** START OF EXTRACTED MATERIAL **

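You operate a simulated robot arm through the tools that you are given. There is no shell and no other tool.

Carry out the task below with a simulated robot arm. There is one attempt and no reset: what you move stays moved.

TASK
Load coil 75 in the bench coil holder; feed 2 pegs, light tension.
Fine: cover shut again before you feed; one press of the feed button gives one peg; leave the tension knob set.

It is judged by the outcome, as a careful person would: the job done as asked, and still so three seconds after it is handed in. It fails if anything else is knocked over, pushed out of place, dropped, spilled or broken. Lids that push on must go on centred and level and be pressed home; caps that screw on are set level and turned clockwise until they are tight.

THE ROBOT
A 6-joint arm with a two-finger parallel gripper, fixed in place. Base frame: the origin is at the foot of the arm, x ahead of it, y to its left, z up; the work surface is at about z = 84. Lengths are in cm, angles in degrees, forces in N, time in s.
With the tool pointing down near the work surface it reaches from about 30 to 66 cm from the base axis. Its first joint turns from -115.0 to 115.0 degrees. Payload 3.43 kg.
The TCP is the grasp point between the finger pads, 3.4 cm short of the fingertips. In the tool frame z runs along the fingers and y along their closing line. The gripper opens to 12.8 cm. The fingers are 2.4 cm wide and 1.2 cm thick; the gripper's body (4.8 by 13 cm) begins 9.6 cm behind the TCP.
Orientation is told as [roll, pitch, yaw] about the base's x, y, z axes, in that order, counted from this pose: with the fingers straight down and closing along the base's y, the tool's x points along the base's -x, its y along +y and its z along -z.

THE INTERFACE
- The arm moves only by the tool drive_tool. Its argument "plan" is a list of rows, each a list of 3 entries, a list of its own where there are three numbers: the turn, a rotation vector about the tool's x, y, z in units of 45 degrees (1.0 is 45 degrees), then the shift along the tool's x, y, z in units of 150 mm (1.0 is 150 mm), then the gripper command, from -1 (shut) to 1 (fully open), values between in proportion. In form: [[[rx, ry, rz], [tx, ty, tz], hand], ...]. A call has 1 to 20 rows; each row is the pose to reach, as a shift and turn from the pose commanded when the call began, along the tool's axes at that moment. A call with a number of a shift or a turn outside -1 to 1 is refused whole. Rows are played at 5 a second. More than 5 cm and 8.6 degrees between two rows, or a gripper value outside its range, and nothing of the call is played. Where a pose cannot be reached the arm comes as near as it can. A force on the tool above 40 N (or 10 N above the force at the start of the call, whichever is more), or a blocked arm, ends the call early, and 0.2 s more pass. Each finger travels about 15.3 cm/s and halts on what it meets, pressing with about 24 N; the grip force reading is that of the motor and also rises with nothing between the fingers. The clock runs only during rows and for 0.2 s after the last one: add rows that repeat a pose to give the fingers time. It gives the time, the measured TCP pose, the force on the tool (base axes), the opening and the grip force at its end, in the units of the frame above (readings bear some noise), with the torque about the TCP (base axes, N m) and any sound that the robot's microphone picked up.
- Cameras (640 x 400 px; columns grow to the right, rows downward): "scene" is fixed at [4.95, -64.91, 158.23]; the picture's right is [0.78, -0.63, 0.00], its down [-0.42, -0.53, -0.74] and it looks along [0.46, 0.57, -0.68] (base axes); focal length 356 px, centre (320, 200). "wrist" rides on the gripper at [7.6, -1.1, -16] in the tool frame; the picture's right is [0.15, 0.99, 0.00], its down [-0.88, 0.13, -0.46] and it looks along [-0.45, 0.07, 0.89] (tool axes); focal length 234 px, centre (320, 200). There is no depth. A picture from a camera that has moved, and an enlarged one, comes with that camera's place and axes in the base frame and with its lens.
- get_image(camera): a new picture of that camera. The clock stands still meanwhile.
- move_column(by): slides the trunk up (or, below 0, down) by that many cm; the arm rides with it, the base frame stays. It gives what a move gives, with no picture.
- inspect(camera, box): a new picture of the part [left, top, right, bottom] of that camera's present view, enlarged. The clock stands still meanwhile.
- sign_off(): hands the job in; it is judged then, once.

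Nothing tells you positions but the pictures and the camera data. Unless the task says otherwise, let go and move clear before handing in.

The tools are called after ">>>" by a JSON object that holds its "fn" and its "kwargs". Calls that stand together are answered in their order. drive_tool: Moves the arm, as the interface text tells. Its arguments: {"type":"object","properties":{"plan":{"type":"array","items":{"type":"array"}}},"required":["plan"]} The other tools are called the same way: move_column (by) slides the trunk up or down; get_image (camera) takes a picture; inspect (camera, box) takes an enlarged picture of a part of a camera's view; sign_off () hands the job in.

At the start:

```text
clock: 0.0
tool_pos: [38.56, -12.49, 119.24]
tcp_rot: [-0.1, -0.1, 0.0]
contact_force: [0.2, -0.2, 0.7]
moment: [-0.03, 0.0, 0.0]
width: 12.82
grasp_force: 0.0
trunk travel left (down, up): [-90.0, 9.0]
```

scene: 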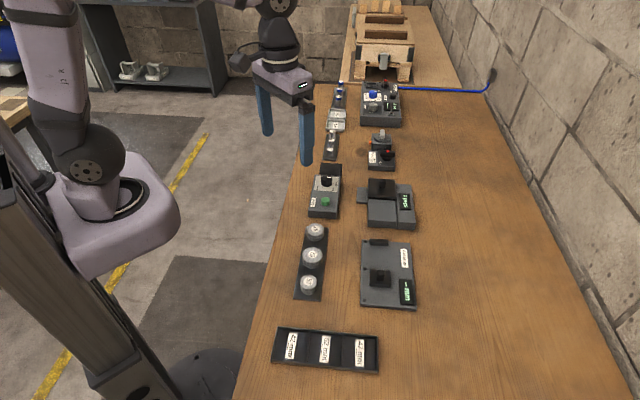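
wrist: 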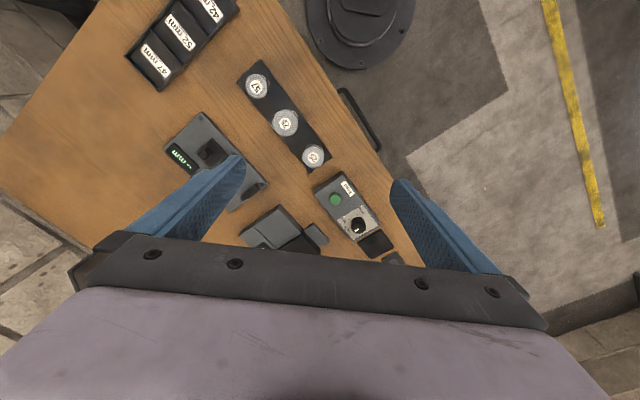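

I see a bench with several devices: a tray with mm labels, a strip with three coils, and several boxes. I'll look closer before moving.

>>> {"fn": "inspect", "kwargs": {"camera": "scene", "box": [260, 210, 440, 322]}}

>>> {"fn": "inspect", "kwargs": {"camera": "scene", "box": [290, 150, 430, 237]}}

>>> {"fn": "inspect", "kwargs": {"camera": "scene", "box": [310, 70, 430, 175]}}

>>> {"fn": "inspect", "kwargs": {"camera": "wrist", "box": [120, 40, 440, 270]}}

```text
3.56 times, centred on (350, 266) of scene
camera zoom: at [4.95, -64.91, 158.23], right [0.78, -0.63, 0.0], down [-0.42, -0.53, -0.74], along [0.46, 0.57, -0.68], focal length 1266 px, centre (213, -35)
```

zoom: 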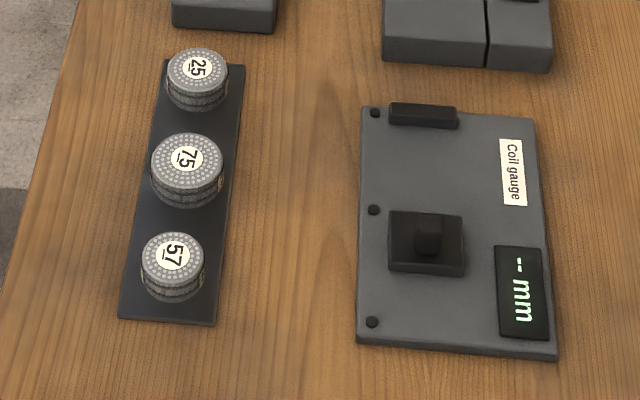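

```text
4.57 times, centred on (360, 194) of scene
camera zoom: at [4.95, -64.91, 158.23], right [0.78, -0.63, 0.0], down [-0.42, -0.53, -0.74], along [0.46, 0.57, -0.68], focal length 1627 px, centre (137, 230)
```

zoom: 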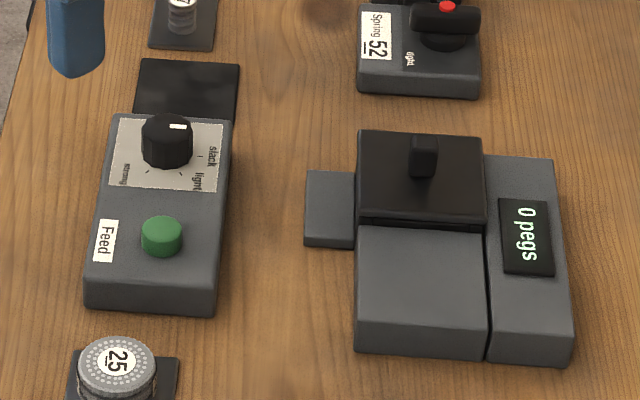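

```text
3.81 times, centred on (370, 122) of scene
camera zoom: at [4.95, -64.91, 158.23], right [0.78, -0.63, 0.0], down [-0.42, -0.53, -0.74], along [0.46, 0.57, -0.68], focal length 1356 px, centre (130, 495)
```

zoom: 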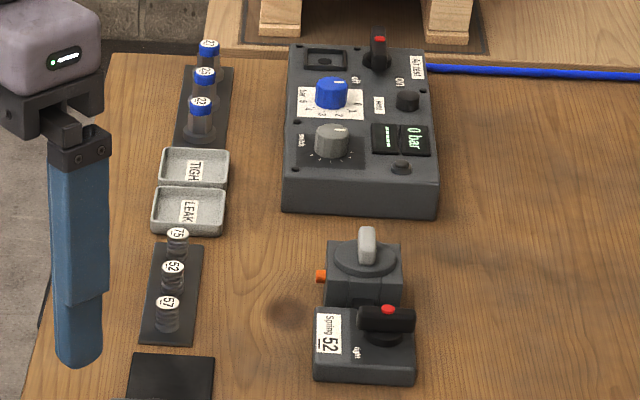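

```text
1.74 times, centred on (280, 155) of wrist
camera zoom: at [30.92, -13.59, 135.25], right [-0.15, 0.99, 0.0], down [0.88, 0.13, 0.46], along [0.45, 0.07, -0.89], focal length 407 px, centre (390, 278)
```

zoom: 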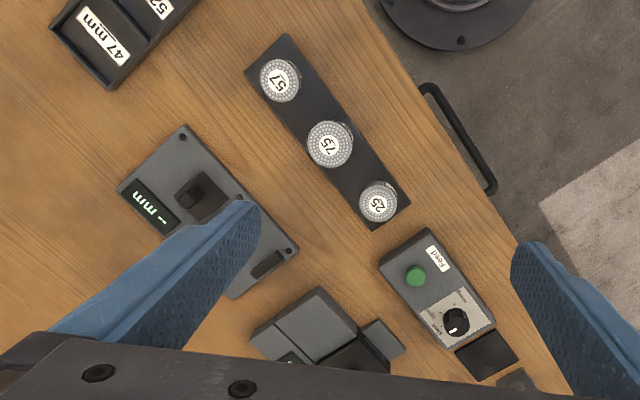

** END OF EXTRACTED MATERIAL **
** START OF EXTRACTED MATERIAL **

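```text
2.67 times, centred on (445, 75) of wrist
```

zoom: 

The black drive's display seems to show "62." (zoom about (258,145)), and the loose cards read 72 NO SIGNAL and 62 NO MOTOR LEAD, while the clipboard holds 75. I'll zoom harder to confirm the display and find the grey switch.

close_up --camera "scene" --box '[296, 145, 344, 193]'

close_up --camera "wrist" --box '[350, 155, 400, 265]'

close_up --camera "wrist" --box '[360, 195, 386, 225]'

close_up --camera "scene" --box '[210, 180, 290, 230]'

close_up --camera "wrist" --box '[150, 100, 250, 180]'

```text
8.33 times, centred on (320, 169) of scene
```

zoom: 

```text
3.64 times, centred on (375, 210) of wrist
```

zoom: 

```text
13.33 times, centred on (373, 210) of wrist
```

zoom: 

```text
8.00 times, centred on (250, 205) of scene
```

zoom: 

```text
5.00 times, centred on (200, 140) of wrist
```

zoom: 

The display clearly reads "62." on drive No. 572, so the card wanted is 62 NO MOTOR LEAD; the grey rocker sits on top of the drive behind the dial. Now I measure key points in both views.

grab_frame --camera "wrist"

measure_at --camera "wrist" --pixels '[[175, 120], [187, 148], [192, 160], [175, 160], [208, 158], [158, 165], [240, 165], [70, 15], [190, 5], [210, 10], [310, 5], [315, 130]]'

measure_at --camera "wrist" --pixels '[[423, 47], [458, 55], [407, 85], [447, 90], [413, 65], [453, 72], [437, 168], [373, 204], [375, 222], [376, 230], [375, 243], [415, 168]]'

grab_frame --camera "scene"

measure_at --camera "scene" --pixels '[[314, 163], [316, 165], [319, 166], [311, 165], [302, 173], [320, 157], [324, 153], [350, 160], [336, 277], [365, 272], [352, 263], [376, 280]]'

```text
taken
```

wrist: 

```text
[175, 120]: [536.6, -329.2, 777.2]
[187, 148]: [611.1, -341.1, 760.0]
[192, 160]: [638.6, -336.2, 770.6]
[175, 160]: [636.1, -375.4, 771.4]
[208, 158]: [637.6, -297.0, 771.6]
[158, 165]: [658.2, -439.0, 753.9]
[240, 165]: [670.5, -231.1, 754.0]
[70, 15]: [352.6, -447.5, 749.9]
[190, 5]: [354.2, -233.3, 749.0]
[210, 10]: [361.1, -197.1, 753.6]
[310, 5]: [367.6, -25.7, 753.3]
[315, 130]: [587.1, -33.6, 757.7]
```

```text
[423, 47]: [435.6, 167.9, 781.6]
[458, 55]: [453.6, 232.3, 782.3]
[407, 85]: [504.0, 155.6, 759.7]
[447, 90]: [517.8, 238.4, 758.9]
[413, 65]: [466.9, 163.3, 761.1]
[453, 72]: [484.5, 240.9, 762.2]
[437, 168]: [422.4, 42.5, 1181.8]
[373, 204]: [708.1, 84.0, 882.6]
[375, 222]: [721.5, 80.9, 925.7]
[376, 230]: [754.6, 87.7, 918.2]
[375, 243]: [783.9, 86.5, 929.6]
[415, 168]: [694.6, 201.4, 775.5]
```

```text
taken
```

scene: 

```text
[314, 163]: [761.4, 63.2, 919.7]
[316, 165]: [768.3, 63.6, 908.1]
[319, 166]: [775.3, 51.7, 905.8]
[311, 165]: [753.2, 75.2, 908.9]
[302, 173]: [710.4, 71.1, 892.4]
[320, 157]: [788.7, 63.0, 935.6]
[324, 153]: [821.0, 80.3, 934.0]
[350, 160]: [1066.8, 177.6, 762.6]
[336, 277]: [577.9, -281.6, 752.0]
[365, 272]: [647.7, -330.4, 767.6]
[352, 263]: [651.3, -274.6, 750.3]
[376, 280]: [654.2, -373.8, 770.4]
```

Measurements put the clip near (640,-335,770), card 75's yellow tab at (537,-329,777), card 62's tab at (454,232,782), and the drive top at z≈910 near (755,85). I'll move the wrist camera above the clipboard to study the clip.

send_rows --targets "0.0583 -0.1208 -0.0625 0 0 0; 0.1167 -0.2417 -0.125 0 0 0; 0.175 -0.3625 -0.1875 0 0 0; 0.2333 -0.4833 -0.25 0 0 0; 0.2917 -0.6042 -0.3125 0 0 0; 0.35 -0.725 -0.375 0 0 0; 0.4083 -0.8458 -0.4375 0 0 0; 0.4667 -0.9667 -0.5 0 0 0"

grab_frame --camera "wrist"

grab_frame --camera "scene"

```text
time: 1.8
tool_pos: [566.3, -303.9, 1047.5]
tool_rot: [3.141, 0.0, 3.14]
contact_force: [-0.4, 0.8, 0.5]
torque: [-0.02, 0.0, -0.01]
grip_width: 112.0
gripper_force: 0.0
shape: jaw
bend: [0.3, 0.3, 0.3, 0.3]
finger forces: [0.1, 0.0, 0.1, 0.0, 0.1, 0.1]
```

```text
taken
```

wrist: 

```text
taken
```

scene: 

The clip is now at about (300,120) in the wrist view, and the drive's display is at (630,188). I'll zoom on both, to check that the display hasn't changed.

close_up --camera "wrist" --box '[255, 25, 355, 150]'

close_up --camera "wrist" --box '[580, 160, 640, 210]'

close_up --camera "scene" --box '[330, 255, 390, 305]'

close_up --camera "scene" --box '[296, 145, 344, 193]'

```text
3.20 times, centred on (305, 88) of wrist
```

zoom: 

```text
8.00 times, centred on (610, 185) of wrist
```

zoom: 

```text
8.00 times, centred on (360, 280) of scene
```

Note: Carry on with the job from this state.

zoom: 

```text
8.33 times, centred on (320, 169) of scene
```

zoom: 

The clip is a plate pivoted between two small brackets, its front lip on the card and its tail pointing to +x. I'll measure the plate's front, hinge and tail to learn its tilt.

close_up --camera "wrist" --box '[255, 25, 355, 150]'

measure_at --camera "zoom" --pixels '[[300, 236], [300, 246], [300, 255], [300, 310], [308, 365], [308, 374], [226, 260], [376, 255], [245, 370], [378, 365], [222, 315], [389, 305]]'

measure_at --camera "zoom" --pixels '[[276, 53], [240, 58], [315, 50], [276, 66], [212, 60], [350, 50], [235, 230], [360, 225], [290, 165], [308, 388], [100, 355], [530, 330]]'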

** END OF EXTRACTED MATERIAL **

§ OBJECTIVE: Return nothing but the lines running from the line with "Orientation is told" through the line with "- The arm moves", exactly as they appear. The answer is a JSON array that holds each line as a string and skips blank lines.

§ FINISHED ANSWER:
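[
  "Orientation is told as [roll, pitch, yaw] about the base's x, y, z axes, in that order, counted from this pose: with the fingers straight down and closing along the base's y, the tool's x points along the base's -x, its y along +y and its z along -z.",
  "THE INTERFACE",
  "- The arm moves only by the tool drive_tool. Its argument \"plan\" is a list of rows, each a list of 3 entries, a list of its own where there are three numbers: the turn, a rotation vector about the tool's x, y, z in units of 45 degrees (1.0 is 45 degrees), then the shift along the tool's x, y, z in units of 150 mm (1.0 is 150 mm), then the gripper command, from -1 (shut) to 1 (fully open), values between in proportion. In form: [[[rx, ry, rz], [tx, ty, tz], hand], ...]. A call has 1 to 20 rows; each row is the pose to reach, as a shift and turn from the pose commanded when the call began, along the tool's axes at that moment. A call with a number of a shift or a turn outside -1 to 1 is refused whole. Rows are played at 5 a second. More than 5 cm and 8.6 degrees between two rows, or a gripper value outside its range, and nothing of the call is played. Where a pose cannot be reached the arm comes as near as it can. A force on the tool above 40 N (or 10 N above the force at the start of the call, whichever is more), or a blocked arm, ends the call early, and 0.2 s more pass. Each finger travels about 15.3 cm/s and halts on what it meets, pressing with about 24 N; the grip force reading is that of the motor and also rises with nothing between the fingers. The clock runs only during rows and for 0.2 s after the last one: add rows that repeat a pose to give the fingers time. It gives the time, the measured TCP pose, the force on the tool (base axes), the opening and the grip force at its end, in the units of the frame above (readings bear some noise), with the torque about the TCP (base axes, N m) and any sound that the robot's microphone picked up."
]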